- Selected excerpt:
Je crois que le monde phénoménal tout entier s’est produit et se conserve lui-même par un mouvement dont les lois du mécanisme règlent la marche, sans l’expliquer à elles seules et sans en déterminer la fin. Dans mon opinion, le monde s’est produit lui-même en partant non pas du néant, mais des ténèbres, d’un minimum d’être, qui pour l’imagination sensible sera peut-être la nébuleuse où l’hypothèse évolutioniste cherche à rattacher ses calculs. Mais l’œil de l’esprit remonte au delà de la nébuleuse et ne trouve un vrai commencement des choses finies que dans l’idée d’une évocation, d’un appel, d’un fiat, d’une manifestation de volonté, qui devient la substance et le germe de l’univers. Cette manière de me représenter la genèse des êtres particuliers est la seule qui réponde aux besoins de ma pensée et de ma conscience, la seule où se réalise approximativement la notion obscure, mais indispensable, d’une création, la seule qui me donne une créature distincte de son créateur.

- Exercise goal: Transcribe all of the selected excerpt and nothing else.

- Information provided:

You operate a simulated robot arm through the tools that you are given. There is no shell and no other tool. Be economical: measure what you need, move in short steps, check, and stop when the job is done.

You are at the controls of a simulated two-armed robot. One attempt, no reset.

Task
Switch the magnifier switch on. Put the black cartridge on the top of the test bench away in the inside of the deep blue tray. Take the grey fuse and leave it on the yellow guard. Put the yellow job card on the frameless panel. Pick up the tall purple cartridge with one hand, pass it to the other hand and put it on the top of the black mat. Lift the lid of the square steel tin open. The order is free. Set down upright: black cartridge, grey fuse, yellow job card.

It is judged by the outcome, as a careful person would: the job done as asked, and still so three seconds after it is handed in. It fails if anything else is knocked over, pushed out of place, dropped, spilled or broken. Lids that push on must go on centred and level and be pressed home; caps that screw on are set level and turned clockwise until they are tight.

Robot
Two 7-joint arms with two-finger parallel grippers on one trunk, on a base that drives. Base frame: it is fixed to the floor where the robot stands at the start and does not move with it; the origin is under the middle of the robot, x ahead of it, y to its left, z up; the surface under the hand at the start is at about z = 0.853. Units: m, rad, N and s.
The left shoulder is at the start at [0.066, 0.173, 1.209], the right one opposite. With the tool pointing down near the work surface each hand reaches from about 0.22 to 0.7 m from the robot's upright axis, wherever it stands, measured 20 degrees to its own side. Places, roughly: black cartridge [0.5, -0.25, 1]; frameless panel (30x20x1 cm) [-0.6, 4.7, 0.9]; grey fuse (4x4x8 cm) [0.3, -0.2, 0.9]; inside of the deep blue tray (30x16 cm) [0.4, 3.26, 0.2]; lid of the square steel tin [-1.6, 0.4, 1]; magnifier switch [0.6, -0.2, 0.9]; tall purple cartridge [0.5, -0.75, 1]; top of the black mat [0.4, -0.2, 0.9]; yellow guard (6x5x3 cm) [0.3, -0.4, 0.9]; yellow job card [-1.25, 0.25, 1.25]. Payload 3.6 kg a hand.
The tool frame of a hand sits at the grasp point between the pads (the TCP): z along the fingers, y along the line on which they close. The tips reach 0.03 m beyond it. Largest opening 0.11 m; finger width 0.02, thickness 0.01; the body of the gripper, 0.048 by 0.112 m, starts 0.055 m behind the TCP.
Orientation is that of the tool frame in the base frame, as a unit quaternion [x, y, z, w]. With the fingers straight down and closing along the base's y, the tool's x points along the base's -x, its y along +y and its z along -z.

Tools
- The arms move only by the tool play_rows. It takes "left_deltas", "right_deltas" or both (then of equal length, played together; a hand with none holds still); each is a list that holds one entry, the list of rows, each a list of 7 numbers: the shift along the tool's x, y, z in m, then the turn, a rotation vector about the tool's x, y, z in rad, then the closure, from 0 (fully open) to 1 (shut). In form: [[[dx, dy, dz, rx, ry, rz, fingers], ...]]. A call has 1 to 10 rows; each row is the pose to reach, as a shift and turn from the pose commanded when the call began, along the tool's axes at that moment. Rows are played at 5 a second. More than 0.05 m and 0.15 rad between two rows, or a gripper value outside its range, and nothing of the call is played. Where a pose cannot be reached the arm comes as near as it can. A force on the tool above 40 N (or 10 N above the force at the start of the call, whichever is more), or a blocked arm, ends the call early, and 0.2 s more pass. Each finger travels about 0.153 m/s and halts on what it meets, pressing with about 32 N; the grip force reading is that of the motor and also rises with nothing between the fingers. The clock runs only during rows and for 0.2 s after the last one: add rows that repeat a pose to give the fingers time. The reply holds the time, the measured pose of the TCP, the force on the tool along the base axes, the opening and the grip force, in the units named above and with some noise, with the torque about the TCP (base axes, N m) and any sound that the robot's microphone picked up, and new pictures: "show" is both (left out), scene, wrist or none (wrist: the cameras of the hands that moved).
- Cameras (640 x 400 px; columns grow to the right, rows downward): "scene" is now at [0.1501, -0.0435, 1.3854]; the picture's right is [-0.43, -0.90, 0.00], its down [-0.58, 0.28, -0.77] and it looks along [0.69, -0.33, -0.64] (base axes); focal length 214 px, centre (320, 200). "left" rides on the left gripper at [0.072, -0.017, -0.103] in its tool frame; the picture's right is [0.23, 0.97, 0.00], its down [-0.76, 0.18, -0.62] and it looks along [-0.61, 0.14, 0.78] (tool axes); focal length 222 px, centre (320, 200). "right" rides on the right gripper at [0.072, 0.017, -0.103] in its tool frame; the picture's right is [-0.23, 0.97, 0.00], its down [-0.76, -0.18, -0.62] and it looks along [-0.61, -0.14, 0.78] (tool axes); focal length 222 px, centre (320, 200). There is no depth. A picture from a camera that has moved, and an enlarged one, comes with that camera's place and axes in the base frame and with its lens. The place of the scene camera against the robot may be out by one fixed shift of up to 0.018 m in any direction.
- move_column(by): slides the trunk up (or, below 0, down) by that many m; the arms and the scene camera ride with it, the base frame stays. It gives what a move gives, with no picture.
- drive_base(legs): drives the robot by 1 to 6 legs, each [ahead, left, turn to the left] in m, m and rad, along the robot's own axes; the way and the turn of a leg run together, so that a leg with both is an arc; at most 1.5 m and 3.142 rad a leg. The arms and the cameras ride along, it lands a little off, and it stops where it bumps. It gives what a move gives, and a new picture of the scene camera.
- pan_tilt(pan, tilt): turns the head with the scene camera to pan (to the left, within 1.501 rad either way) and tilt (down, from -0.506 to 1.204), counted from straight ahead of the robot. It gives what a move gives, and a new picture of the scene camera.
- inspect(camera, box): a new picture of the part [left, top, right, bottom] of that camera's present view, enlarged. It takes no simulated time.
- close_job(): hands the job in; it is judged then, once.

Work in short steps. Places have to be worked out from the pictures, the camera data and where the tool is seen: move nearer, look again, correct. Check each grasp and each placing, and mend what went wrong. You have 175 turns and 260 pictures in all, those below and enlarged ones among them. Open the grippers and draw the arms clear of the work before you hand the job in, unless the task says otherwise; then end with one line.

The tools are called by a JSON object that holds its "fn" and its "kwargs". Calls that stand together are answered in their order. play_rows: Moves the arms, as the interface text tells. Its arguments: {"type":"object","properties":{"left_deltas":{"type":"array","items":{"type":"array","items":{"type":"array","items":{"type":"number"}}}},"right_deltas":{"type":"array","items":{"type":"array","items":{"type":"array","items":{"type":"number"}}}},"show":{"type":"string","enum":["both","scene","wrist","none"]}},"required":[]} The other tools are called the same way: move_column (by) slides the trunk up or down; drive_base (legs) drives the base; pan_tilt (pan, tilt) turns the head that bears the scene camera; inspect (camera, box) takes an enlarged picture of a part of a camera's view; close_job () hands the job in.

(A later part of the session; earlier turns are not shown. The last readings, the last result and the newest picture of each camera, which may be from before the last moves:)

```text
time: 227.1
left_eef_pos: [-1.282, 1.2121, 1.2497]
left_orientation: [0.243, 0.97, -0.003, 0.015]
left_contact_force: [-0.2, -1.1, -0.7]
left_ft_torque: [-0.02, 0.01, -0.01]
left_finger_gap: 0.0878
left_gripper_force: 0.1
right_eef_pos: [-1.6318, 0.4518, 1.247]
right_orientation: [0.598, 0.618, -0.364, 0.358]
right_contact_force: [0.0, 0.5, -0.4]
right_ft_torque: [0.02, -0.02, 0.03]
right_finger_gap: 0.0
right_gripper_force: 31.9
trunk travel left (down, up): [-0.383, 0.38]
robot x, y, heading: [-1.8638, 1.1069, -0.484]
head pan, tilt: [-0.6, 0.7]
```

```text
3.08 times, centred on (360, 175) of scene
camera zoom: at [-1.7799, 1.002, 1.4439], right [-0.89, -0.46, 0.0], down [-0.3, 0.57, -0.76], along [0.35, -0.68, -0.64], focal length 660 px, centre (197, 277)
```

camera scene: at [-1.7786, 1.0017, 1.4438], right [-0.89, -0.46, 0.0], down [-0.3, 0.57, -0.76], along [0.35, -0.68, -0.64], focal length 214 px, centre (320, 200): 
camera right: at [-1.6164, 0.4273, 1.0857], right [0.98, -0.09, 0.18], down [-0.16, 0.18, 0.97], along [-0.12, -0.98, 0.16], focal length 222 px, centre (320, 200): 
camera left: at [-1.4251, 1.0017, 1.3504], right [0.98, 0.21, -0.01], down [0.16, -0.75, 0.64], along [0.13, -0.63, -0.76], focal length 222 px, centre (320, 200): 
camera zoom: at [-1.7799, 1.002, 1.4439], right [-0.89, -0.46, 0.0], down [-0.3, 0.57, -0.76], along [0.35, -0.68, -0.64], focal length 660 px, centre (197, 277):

- Problem solution:
Je crois que le monde phénoménal tout entier s’est produit et se conserve lui-même par un mouvement dont les lois du mécanisme règlent la marche, sans l’expliquer à elles seules et sans en déterminer la fin. Dans mon opinion, le monde s’est produit lui-même en partant non pas du néant, mais des ténèbres, d’un minimum d’être, qui pour l’imagination sensible sera peut-être la nébuleuse où l’hypothèse évolutioniste cherche à rattacher ses calculs. Mais l’œil de l’esprit remonte au delà de la nébuleuse et ne trouve un vrai commencement des choses finies que dans l’idée d’une évocation, d’un appel, d’un fiat, d’une manifestation de volonté, qui devient la substance et le germe de l’univers. Cette manière de me représenter la genèse des êtres particuliers est la seule qui réponde aux besoins de ma pensée et de ma conscience, la seule où se réalise approximativement la notion obscure, mais indispensable, d’une création, la seule qui me donne une créature distincte de son créateur.